:: Task description ::
Give the stretch of the document section that starts with "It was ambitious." and ends with "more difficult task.", unchanged.

:: Provided material ::
— Begin —
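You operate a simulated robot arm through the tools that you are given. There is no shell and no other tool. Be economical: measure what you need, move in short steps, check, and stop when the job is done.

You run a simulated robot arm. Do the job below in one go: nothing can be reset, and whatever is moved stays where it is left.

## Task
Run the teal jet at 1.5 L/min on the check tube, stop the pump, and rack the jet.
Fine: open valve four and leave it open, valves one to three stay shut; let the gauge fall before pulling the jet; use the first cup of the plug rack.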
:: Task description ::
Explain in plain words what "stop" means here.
— End —
:: Document section ::
— Begin —
Today I am so delighted to have author Erica Sage stopping by with a guest post about the crazy inspiration behind her new novel, Jacked Up, which comes out next week and is described as “Saved! meets Tim Federle with just a dash of A.S. King” about a grieving teen sent to Jesus Camp. Read about Erica’s inspiration below, and then learn more about her book below.
I had just returned from Young Life Camp (it’s a Jesus Camp, if you don’t know), and I got back to the task of writing a new book. I was in the middle of a YA novel that dealt with religion, in conjunction with heroin and meth addiction. I was having a tough time making drug addiction funny. That’s right, funny. I’m not a bad person, but I am irreverent, and my brother—who had been my best friend my whole life—is a homeless drug addict. His life has been a tornado of destruction in the lives of at least 19 people (I’ll spare you the details), so I had earned my right to cope with it as I may. For both me and my brother, humor is the coping mechanism of choice. I don’t know what else to when he tells me about the little green men in the trees (i.e., “treeples”), the lady who hears secrets from the Coca-Cola bottle, the World Wide Web being a literal web with actual spiders the government uses to spy on him. My brother’s drug addiction is not funny, but the alternative to laughing is total despondency.
Anyway! I digress! We’re talking about the inspiration for my book Jacked Up, not my brother’s circumstances, which are also quite jacked up.
So, here I was, just home from Jesus Camp, trying to be funny about the serious societal problem of drug addiction while also trying to explore the topic of religion and faith (which, for some, is also a serious societal problem), and I was failing. I’d hit 15,000 words and I’d run out. The well had dried up. The harvest was dead. There was nothing to reap. It was a literary Dust Bowl.
So, what did I do? I prayed, of course! I put my hands on my keyboard and literally asked God to get the right words into my head and into my fingertips. I prayed that I could make people think about the beauty and absurdity and truth and torment of religion. That I could make people feel something. That I could do justice to the God or the Universe or the Great Mystery or the Nothing in which people believe. And, yes—that I could make them laugh! (Dear God, we need to laugh!)
It was ambitious. I wanted people to reconsider how they considered their faith and the faith of others. And I wanted people to laugh in the face of an opioid crisis. I don’t know which one is the more difficult task.
— End —
:: Task result ::
It was ambitious. I wanted people to reconsider how they considered their faith and the faith of others. And I wanted people to laugh in the face of an opioid crisis. I don’t know which one is the more difficult task.